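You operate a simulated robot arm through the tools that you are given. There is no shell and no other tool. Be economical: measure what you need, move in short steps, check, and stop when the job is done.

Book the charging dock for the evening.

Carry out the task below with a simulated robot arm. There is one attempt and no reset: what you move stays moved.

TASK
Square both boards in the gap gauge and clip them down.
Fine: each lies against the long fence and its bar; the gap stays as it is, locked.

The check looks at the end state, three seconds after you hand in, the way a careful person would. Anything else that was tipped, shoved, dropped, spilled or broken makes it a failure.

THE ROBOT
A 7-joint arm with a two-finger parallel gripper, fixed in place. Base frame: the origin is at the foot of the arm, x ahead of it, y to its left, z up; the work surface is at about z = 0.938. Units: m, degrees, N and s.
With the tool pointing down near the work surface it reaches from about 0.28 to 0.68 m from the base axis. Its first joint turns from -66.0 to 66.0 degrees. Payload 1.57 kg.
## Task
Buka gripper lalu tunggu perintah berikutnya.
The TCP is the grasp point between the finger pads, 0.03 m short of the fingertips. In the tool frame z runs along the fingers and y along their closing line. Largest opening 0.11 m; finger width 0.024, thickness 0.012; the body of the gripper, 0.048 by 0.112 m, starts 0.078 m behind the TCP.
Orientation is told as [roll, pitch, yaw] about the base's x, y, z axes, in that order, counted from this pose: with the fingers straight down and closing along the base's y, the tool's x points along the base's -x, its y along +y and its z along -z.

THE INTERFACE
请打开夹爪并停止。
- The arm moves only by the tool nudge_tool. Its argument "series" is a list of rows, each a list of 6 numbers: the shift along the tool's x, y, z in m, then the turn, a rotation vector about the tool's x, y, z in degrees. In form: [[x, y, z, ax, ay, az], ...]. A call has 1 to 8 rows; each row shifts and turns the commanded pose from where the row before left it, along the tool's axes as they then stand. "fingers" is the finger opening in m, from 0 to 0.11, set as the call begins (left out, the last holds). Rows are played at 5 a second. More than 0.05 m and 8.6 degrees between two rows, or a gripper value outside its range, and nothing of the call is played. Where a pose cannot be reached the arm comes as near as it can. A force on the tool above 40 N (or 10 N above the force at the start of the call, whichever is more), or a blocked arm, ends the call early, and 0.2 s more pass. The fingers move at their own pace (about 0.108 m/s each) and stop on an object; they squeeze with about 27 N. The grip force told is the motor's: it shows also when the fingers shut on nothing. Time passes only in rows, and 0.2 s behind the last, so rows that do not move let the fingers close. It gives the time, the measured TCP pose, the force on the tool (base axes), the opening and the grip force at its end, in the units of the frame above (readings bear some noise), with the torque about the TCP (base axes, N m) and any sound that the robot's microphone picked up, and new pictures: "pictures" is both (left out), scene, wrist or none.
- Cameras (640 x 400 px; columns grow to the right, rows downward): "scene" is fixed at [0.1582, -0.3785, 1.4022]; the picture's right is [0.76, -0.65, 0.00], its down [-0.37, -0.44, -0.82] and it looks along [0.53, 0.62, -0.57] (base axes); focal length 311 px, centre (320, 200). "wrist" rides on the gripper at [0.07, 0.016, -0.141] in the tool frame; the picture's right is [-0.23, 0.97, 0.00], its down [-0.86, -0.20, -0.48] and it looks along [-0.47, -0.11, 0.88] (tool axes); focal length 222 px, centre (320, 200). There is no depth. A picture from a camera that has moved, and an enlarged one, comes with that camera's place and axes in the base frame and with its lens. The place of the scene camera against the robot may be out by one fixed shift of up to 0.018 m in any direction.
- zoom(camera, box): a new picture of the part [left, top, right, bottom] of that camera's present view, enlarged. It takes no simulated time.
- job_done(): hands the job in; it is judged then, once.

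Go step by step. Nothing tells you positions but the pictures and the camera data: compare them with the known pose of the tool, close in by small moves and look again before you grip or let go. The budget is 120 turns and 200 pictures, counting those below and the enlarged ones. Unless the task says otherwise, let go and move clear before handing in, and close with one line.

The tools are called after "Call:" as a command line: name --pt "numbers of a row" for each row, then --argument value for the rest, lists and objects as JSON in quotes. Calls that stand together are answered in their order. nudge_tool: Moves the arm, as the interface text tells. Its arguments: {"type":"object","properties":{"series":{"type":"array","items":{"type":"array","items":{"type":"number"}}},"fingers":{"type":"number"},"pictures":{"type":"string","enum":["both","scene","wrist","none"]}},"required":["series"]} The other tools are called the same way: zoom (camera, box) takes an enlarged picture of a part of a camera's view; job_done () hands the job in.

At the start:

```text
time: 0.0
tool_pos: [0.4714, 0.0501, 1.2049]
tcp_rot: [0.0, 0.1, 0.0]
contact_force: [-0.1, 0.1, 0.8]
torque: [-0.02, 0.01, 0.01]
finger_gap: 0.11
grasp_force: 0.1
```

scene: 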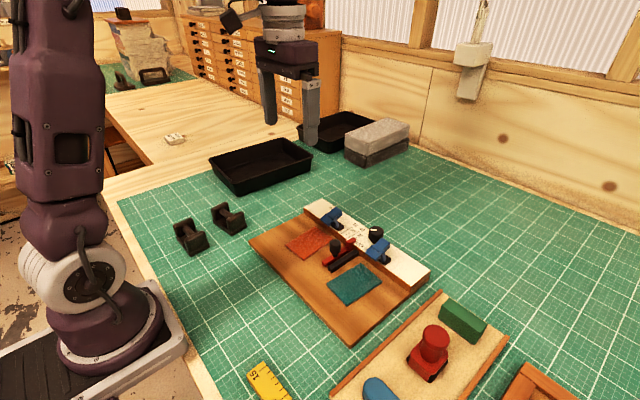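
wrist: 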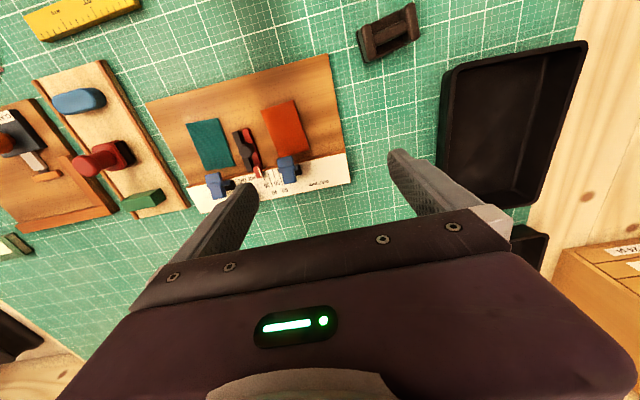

******************************

> _TASK OBJECTIVE_: Pick out all lines containing the string "joint".

> _REPLY_:
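A 7-joint arm with a two-finger parallel gripper, fixed in place. Base frame: the origin is at the foot of the arm, x ahead of it, y to its left, z up; the work surface is at about z = 0.938. Units: m, degrees, N and s.
With the tool pointing down near the work surface it reaches from about 0.28 to 0.68 m from the base axis. Its first joint turns from -66.0 to 66.0 degrees. Payload 1.57 kg.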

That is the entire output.